North Korea and the perils of a third Kim regime
The ruling elite of North Korea meet this week and may anoint a successor to Kim Jong-il -- possibly his youngest son, Kim Jong-un, who was made a military general. This leadership transition, however, won't go easily. China needs to stop propping up a weak, violent regime.
During the long rule of North Korea by one family, the capital of Pyongyang has been built for grand gestures. Its wide boulevards, giant stadiums, and tall monuments offer up illusions of power and majesty. Residents are not allowed pets. Bicycles are few. Each day workers march to their offices and then back to sterile apartment blocks.
All this reflects an autocracy that relies on two throwbacks to the mid-20th century – harsh communist rule and an Asian dynasty. This week, the world will get a glimpse at this odd, personality-based government, and can judge whether it will last.
A rare gathering of the Korean Workers’ Party – the first meeting of the country’s elite in three decades – is expected to name a third-generation Kim to be the next leader. The transfer of power, however, from the ailing Kim Jong-il may not happen soon. The heir apparent – perhaps his youngest son, Kim Jong-un, who’s not yet 30 but was just made a military general – still needs to establish his own legitimacy.
This selection will start a shaky transition, one that raises anew the issue of whether the US, along with its allies South Korea and Japan, should use all available means short of war to bring down the regime and reunite the peninsula.
Until recently, stability had been the prime concern in the region. In the early 1990s, South Korea backed away from seeking reunification after seeing the high cost to West Germany of absorbing East Germany.
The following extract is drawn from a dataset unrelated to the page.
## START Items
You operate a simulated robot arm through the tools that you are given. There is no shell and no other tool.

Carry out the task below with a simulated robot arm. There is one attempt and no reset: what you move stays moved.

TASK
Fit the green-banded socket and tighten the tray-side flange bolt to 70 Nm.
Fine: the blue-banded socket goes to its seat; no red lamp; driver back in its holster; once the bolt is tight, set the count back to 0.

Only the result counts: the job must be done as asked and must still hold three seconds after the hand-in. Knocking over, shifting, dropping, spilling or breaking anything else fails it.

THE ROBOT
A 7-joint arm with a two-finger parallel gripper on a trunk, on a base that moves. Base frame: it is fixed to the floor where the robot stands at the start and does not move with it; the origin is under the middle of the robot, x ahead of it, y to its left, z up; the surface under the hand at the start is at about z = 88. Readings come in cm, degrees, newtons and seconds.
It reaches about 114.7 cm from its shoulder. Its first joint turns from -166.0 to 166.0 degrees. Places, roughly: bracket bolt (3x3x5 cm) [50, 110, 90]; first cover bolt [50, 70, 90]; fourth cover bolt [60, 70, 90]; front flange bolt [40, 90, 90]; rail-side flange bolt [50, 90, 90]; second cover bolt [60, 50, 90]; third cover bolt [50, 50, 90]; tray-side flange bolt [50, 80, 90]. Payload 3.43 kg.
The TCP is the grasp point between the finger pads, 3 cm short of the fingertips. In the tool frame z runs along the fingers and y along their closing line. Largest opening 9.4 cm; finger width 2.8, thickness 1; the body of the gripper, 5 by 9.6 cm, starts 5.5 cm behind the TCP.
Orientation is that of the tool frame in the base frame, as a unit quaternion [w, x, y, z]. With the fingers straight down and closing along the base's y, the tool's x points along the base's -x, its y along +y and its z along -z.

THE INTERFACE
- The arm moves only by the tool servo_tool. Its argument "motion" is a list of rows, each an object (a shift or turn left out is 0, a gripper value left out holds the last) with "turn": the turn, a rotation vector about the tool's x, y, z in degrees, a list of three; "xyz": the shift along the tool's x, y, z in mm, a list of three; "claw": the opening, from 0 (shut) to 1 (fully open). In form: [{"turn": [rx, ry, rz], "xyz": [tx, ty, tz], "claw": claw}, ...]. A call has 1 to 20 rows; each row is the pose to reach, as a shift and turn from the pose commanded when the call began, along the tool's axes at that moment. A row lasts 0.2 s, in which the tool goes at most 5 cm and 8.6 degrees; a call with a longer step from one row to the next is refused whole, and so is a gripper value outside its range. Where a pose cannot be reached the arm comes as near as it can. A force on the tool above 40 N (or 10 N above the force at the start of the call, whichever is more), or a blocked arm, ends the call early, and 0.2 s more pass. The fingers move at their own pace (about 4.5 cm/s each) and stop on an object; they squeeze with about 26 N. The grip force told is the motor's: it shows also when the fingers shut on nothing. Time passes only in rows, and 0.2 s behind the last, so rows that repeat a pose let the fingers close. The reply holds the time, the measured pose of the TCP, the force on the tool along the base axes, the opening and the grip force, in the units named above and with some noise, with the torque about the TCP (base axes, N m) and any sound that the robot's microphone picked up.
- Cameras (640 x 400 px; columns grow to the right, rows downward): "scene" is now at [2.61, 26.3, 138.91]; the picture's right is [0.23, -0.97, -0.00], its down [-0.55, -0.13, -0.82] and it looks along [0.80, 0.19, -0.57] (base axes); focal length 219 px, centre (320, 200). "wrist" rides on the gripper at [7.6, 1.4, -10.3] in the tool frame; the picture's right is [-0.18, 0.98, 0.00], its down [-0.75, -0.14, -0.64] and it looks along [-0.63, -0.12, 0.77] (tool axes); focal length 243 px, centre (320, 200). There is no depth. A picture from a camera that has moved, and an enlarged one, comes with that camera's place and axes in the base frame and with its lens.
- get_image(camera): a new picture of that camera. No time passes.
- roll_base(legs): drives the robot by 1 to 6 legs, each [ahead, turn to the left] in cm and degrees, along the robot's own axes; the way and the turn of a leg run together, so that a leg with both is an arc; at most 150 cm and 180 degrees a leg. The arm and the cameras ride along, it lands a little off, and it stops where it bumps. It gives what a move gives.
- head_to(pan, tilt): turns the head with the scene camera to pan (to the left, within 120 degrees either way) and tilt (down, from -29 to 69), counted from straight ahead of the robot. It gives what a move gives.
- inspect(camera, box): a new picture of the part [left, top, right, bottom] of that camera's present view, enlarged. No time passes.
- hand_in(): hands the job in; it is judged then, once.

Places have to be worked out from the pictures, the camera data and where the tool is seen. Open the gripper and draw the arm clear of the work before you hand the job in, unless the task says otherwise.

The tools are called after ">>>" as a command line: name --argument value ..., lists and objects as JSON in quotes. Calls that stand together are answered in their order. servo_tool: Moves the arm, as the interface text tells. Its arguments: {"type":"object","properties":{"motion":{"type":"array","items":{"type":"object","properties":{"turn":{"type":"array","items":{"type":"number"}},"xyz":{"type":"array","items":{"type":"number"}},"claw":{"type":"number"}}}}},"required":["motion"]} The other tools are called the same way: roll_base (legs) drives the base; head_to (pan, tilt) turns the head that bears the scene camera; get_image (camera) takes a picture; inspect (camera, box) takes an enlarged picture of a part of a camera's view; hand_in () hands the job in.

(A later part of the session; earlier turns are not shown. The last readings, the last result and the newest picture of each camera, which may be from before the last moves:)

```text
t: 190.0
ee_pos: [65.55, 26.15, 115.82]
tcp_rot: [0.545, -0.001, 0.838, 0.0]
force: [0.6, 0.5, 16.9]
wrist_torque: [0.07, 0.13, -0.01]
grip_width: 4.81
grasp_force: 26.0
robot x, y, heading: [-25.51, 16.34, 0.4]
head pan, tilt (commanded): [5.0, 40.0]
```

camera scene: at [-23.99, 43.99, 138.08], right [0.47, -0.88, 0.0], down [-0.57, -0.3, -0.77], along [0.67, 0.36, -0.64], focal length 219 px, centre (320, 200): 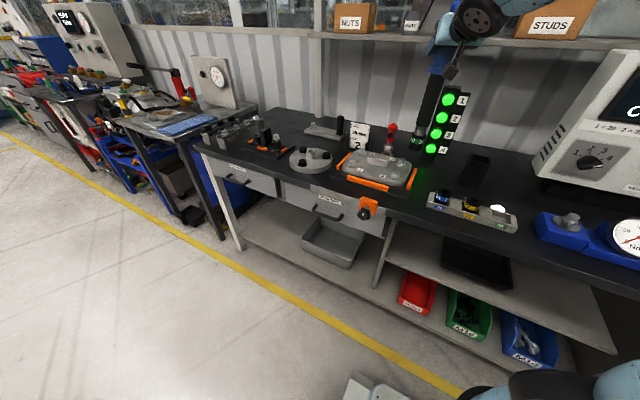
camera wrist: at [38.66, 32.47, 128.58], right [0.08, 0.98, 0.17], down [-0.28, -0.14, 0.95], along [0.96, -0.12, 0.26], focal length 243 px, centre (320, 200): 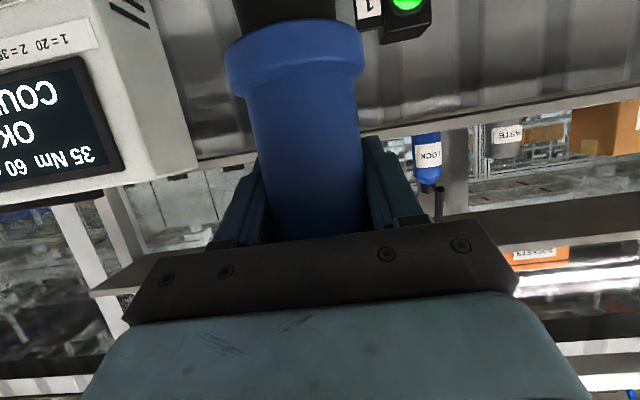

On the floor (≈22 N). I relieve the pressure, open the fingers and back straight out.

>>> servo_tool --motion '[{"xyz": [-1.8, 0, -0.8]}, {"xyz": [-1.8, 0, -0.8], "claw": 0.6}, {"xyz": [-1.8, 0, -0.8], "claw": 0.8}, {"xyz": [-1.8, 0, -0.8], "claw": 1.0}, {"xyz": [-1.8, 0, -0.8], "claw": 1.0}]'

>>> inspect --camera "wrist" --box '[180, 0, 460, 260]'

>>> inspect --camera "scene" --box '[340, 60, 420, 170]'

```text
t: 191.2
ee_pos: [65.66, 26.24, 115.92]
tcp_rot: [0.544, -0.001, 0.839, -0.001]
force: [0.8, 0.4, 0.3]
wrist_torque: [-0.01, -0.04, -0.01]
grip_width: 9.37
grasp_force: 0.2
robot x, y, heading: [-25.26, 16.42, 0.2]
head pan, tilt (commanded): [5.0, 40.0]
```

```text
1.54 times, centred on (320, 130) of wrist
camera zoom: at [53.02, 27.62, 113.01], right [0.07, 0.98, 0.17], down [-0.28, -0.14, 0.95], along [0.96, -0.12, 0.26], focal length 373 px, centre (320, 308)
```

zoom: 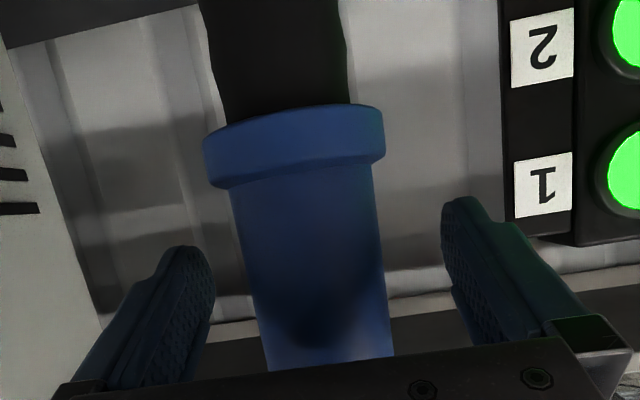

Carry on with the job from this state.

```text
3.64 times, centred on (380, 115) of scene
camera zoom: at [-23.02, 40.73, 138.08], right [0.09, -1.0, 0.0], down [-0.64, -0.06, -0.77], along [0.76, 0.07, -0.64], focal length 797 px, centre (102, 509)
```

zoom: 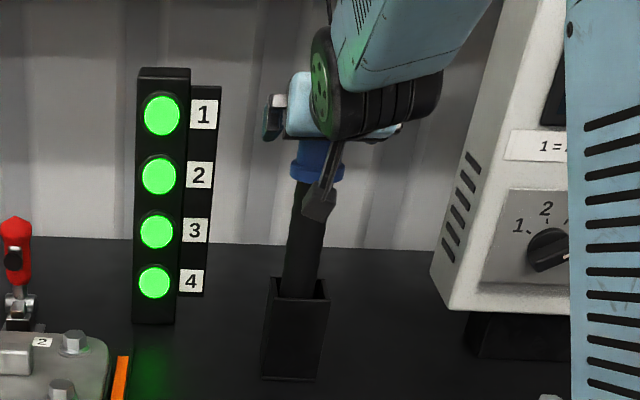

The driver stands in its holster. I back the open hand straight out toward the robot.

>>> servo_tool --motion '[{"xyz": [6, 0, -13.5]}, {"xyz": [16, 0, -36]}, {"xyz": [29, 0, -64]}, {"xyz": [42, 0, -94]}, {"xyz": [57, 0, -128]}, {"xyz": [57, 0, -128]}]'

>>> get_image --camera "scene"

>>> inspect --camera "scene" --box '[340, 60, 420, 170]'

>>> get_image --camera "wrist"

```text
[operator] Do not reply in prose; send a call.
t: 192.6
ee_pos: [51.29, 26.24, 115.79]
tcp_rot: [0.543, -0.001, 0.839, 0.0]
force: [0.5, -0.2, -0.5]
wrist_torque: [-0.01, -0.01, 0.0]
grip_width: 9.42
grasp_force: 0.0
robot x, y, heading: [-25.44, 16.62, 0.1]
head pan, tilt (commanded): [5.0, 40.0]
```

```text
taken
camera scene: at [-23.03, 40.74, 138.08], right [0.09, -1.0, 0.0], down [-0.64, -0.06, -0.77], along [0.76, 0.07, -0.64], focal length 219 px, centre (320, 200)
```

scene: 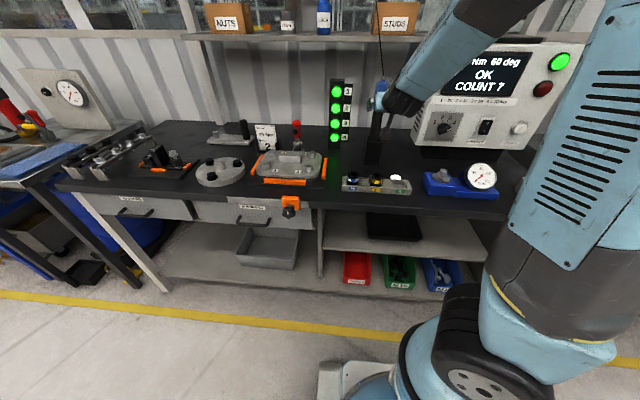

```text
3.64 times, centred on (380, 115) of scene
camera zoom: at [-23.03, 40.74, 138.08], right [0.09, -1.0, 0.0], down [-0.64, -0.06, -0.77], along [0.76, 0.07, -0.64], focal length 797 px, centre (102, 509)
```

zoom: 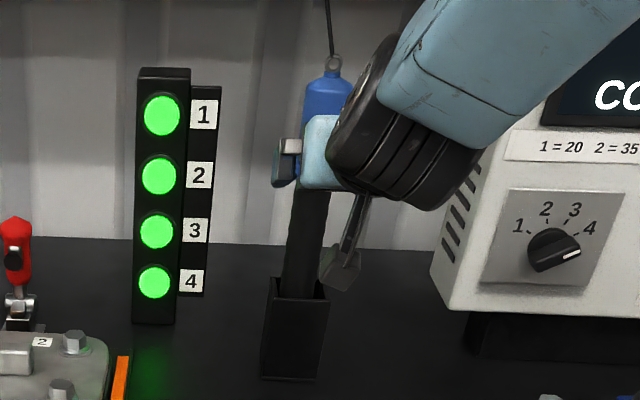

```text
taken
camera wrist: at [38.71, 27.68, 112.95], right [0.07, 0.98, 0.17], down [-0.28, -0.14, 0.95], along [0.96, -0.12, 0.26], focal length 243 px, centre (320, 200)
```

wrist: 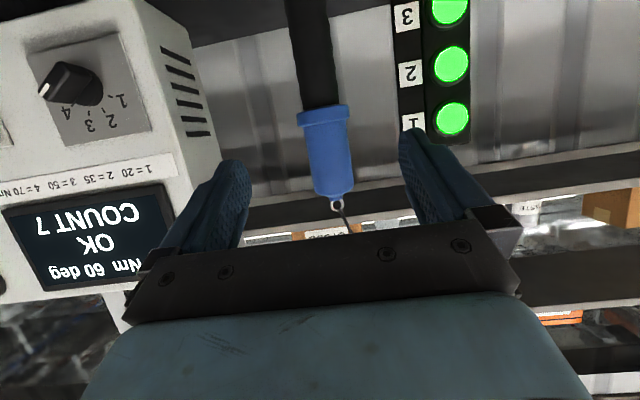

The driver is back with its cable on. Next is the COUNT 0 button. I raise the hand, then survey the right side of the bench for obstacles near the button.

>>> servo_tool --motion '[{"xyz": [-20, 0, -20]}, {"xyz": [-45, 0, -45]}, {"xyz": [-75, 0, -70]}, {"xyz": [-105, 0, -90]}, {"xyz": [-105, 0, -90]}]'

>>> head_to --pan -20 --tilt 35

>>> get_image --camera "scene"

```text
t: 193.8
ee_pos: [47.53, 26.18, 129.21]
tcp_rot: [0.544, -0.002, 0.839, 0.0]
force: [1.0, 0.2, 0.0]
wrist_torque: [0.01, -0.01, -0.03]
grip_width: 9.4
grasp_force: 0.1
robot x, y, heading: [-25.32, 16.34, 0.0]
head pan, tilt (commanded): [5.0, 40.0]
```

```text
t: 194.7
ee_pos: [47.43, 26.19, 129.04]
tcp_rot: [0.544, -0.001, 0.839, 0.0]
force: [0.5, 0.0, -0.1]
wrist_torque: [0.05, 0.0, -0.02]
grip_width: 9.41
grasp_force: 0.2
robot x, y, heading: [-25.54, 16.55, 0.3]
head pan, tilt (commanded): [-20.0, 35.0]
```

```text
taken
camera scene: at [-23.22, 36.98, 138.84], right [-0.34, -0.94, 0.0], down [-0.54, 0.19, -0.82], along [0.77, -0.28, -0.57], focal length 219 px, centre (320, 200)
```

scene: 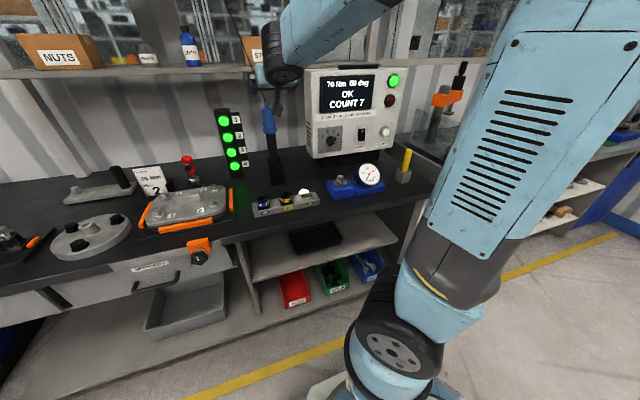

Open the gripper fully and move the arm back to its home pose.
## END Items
And for many years it even engaged in the “sunshine policy” of building up a very weak North Korean economy to keep it stable.
But last March, North Korea sank a South Korea naval vessel, killing 46 sailors. The incident was a reminder of just how unstable North Korea can actually be and how much it still uses provocations to bully its democratic neighbor. Now that it is armed with nuclear devices and heading toward unstable leadership, the North is no longer something simply to be endured or paid off with aid.
Since March, South Korean President Lee Myung-bak has cut off most economic exchanges with North Korea and proposed a “unification tax” in the South to help pay for the eventual cost of absorbing North Koreans once their regime fails.
“The time has come to start discussing pragmatic policies,” Mr. Lee said in a speech last month. “Reunification will definitely come.”
Japan, too, had long sought the status quo to avoid having a unified Korea become a big economic rival. But after the North tested two atomic devices and fired missiles near Japan, Tokyo is now less opposed to Korean reunification.
President Obama, meanwhile, seeks to reduce the cost of overseas deployments, such as the 28,000 US troops in South Korea. He and President Lee recently issued a joint statement about a Korea that is both united and free. And after the March naval incident, Obama slapped tough sanctions on Pyongyang.
All this worries China, which has propped up North Korea’s economy for decades. It doesn’t want a unified Korea – one that might allow the US military closer to the Chinese border. And it fears that a regime collapse would result in millions of North Koreans crossing into northeast China.
Such concerns explain why Kim Jong-il twice visited China this year. And why China has lately invested heavily in North Korea, not only to help its economy as South Korea’s assistance declines but to provide access to ports and minerals for Chinese companies. Beijing also never signed on to Seoul’s proof that North Korea had torpedoed the Navy corvette Cheonan.
As an enabler of Kim’s regime, China bears some responsibility for North Korea’s atrocities, both for the human-rights violations and many acts of violence against South Korea over the years. It cannot become a global leader and still provide a crutch to such a decrepit regime. Many young Chinese, too, are ashamed of being associated with North Korea.
Beijing faces a contradiction in its policy: To stabilize North Korea means opening up its economy to market forces, but by doing so, China may allow North Koreans to finally recognize the poverty they have been forced to endure. They may revolt or flee. The regime could collapse.
It is time for China to start working with the US, South Korea, and Japan on a long-range reunification plan – and not assume North Korea can be saved. Having another Kim at the helm in Pyongyang will be as illusional as the city’s vast facades to a glorious past – and a future.